I have always wanted to own a Mahindra Thar. After all, any driving enthusiast, and especially an off-road junkie, would go bonkers over this retro modern vehicle that’s got the heritage cult looks and the performance of a modern day SUV. It comes in two variants—the Thar CRDe positioned as a hardcore off-roader for urban dwellers and the Thar DI as its inexpensive cousin positioned as a rural style-seeker. While the CRDe is powered by a 2498-cc engine (105 bhp), the DI comes with a 2523-cc engine (63 bhp). Launched in 2010, the Thar, in FY14, grew over 10% in sales. We spend a week with the CRDe version and here’s what we feel about the SUV.
But before that, a few words on a ‘jeep’. The charm of owning and driving a jeep is not something everyone can connect to. A jeep isn’t as comfortable as a car, a jeep isn’t as fast, and a jeep can be slightly more cumbersome to live with. At the same time, a jeep can easily take you where most modern cars cannot and a jeep, in an urban environment, gives you exclusivity.
Appearance: The Thar CRDe immediately attracts your attention with its butch styling—a wide stance, bulging bonnet and immense road presence. But step inside and the feeling is exactly the opposite. What greets you are boring interiors and bad fit and finish. The driving position, though, is impressive and the upright seat gives you a commanding view of the surroundings. It surely needs better plastic quality, more equipment, and better fit and finish.
On the road: The Thar gets a good combination of engine, gearbox and chassis. The 2.5-litre engine has ample grunt for effortless highway cruising, but runs out of steam beyond 110 kmph. At those speeds, the noise levels too exceed your comfort zone. If it is mechanically possible, we would like to see the Thar powered by the 2.2-litre mHawk diesel engine.
Off the road: The percentage of SUV owners who go off the road is negligible but that won’t be the case if you are in the Thar.
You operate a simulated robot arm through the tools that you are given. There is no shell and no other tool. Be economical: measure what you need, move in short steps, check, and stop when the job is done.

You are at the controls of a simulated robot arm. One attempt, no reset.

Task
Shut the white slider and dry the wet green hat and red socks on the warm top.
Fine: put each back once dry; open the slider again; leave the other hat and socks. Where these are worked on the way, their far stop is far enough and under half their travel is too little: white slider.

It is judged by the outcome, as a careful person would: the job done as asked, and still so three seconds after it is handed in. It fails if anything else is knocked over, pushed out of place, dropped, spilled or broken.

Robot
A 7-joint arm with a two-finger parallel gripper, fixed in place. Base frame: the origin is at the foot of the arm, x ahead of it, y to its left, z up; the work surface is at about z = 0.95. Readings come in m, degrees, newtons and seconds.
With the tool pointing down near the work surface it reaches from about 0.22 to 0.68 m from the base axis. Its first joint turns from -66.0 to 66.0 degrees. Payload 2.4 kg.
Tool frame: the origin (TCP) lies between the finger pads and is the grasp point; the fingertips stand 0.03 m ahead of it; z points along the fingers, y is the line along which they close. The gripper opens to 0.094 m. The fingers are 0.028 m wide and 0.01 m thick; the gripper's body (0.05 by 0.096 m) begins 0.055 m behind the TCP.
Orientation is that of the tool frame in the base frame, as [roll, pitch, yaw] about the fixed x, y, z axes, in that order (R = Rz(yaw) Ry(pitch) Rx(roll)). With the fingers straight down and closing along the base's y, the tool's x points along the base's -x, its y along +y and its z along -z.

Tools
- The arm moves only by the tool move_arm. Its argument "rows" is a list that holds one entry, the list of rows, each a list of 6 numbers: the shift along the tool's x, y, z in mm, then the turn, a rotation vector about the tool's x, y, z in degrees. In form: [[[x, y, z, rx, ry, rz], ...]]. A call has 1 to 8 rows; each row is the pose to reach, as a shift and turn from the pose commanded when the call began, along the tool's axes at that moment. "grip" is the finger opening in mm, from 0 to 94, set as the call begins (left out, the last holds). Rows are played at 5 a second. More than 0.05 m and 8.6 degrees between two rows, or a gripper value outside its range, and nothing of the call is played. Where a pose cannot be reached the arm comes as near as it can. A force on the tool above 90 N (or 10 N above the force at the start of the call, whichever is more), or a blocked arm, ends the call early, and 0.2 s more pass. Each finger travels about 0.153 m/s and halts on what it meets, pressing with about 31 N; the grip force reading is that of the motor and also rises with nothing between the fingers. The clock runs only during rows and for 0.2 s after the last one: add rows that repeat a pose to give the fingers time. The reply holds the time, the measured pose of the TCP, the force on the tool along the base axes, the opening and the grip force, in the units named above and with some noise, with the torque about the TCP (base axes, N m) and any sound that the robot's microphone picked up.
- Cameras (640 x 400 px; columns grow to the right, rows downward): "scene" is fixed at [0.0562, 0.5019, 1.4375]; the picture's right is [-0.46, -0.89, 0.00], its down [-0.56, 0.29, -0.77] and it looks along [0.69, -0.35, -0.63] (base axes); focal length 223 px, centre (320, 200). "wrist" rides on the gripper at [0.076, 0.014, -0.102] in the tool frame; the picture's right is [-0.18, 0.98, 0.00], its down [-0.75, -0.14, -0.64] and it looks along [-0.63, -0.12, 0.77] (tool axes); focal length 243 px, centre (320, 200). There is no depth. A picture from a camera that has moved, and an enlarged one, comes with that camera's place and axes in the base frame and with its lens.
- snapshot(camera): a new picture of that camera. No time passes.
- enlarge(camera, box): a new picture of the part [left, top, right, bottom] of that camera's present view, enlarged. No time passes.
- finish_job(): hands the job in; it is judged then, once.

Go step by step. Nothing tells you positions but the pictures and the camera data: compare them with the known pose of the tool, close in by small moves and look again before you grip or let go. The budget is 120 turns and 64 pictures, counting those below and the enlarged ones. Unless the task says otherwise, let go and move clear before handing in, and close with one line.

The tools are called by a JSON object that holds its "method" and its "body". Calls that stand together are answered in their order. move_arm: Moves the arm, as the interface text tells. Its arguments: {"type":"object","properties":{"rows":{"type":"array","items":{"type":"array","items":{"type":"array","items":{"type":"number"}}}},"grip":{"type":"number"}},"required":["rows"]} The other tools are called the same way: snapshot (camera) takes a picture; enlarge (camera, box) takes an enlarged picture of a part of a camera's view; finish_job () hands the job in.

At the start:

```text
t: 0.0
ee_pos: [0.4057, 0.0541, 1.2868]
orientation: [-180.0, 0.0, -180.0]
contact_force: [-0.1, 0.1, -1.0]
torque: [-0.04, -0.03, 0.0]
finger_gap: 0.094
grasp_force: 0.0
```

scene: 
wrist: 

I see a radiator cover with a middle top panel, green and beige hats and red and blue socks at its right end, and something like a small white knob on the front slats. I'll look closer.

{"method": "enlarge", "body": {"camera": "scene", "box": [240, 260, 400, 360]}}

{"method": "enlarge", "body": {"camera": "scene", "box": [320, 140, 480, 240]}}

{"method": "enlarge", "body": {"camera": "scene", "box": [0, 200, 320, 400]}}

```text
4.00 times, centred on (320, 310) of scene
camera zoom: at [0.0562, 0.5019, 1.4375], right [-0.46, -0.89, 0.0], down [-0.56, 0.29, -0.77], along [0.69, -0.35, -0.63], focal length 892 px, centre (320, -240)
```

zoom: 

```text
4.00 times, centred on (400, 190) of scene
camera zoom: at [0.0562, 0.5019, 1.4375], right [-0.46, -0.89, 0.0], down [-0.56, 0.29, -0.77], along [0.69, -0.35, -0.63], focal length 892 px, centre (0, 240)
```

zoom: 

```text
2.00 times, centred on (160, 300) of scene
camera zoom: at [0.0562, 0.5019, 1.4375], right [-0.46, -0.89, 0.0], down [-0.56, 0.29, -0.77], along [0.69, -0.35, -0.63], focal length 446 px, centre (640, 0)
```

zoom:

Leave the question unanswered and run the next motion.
In fact, you would want to take your Thar off-roading, as we did, and found that the jeep feels very composed off the road. Throw any kind of terrain at it—loose sand, slush, jungle trail, empty river bed—and the jeep shows what it is capable of. And if you do get stuck, the 4x4 mode comes to help. We didn’t find any problem with the Thar when we went off the road. But one: A customised Thar generally comes with a winch (a motor-driven device fitted at the front used for hauling a vehicle if it gets stuck). But the electronic control for operating that winch isn’t easy to find. Rather than being located at an accessible place (such as on the dashboard), the control is located under the bonnet!
Mathematics: Though numbers don’t do justice to a vehicle such as this, allow me to present you a few calculations I did. The engine is powerful enough to take the Thar from 0-100 kmph in 17 seconds, which is quite commendable for its size and aerodynamics. But what is more impressive is acceleration through the gears—it takes only 13 seconds to go from 20-80 kmph in third gear. The SUV returns 12 km to a litre of diesel.
With the Thar, Mahindra can have a clear winner on its hands. Some things such as the interiors of the standard of the Scorpio, sensible dashboard controls, better insulation, better carpeting, etc, can result in the Thar (at least the CRDe version) transforming into a really fine SUV. If currently only jeep-enthusiasts are curious about the Thar, such additions can make some of the mid-size car buyers also consider this SUV. The Thar CRDe is priced at Rs 7.35 lakh and the Thar DI comes for Rs 4.81 lakh (Delhi prices).